After having a 2-0 record against SKT in the group stage, G2’s creativity had them coming into the series with a strong chance to take the win. The creativity started in the draft phase as Rasmus “Caps” Winther picked up Morgana and Sona/Taric were locked in for Luka “Perkz” and Mihael “Mikyx” Mehle.
While this was the ideal team composition for G2, they’d have no chance to flex their creative muscles if they didn’t have the strategic brains to last until the mid game where their champions started to come online. Since SKT had an early game focused composition, G2 needed to not yield ground by the acre and inflict enough damage to SKT so they couldn’t cement their lead.
The crucial moment in the first game was after Kim “Clid” Tae-min ensured that all of G2 was locked into their constituent lanes, he took the Rift Herald and then went to the top lane. He spawned the Herald on a G2 ward, and the European team’s response was correct—to move to the bottom lane and attempt to trade turrets. But in the moment they were unable to adapt as Park “Teddy” Jin-seong’s Trueshot Barrage cleared the wave and trapped G2 at the bot lane tower. They’d committed too much and the sunk cost fallacy meant that they hung around while SKT destroyed all three top lane turrets and exposed an inhibitor.
A few minutes later, Martin “Wunder” Hansen made a clever play by freely yielding the inhibitor to a wave of minions shoving. While this seems counterintuitive, by Wunder’s Irelia remaining in his base and farming the minions coming in at such an early stage of the game, it starved Kim “Khan” Dong-ha’s Kennen of minions and subsequently eliminated the gold lead that Khan had built up over Wunder. This strategy further linked to their goal of surviving to the late game. But it wasn’t enough as SKT found the teamfight they wanted and ended the game to pick up a 1-0 lead.
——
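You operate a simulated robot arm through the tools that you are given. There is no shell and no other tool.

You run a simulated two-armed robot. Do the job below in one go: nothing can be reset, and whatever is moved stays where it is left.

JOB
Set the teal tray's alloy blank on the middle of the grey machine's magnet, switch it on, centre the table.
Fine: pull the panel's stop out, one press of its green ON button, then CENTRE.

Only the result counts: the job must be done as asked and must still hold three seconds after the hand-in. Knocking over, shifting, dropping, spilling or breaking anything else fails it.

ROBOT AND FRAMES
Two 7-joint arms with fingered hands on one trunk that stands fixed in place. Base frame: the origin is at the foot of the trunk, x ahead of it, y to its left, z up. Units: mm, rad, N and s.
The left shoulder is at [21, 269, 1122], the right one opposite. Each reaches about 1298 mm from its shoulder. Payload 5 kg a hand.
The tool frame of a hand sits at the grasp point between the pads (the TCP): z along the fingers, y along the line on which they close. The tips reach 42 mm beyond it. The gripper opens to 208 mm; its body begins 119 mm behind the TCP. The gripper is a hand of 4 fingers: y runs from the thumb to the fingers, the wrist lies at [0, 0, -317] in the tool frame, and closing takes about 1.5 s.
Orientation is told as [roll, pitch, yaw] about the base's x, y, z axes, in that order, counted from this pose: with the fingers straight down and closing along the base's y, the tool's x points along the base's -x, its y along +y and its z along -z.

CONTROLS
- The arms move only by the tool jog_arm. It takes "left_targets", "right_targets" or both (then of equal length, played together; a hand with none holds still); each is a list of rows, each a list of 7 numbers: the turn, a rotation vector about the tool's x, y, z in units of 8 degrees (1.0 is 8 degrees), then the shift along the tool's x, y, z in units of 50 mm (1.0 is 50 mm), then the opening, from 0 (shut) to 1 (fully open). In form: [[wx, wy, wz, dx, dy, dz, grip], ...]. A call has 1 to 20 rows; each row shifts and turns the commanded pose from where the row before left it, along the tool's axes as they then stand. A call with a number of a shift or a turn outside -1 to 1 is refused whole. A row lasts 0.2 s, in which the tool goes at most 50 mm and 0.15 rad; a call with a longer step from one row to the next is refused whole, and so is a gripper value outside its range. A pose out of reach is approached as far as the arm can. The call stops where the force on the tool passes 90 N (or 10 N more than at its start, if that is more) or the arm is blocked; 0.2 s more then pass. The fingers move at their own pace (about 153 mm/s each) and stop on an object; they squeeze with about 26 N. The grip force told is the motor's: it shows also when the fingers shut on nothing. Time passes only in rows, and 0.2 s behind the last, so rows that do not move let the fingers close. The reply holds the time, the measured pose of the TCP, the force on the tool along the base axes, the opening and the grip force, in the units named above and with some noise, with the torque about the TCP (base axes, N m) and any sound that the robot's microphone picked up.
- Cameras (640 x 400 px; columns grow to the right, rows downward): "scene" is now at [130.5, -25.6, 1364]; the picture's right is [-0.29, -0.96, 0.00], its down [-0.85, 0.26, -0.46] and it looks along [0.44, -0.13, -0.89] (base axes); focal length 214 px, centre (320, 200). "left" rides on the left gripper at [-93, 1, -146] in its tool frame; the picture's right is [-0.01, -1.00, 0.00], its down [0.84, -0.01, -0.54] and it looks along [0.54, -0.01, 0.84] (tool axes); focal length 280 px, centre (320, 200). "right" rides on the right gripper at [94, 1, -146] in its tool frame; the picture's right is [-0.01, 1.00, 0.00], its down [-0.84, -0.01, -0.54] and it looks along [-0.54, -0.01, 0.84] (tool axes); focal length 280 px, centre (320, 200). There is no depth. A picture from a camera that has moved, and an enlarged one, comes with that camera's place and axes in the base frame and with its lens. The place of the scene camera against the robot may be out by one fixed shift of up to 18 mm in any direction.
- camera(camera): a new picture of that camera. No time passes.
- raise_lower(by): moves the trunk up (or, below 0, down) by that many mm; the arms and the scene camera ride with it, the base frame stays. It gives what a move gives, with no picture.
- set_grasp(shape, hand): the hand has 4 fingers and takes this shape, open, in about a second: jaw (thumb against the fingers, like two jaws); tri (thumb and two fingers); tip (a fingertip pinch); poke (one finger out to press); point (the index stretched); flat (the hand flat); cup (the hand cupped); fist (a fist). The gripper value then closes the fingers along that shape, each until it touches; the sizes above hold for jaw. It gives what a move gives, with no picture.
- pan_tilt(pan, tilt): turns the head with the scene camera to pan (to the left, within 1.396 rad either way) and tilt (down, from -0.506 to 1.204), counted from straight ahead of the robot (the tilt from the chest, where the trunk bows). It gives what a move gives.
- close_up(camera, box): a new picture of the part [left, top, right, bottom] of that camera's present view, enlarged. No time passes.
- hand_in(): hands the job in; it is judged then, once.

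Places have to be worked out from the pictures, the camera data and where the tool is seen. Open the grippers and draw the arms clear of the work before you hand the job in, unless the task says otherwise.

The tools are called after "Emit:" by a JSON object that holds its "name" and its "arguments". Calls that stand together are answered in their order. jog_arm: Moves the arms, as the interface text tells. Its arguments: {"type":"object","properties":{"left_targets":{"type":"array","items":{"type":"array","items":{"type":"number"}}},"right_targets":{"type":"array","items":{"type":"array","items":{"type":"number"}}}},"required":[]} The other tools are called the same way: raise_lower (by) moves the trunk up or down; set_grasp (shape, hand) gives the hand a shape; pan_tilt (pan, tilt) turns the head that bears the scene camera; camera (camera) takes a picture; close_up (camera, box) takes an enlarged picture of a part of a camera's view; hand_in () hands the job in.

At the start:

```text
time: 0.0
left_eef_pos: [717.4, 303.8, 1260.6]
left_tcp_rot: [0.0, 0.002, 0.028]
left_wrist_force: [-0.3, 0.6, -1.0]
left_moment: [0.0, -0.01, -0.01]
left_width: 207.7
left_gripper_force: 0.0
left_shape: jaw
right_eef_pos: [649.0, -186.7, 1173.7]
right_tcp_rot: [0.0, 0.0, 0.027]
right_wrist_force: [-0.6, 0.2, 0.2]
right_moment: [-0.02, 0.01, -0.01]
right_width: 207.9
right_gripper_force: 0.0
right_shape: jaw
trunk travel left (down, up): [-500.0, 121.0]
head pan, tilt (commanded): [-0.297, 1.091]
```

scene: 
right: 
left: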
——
While G2 have established a reputation for craftiness when it comes to League of Legends, the first game of this series showed that the LEC champions can get ahead of themselves. They need to be able to put in the work to set themselves up for when their champions can start to shine.
It’s unclear if this is the beginning of the wheels falling off for G2, but they’ve already continued their inventive drafts by locking in Draven for game two of the series.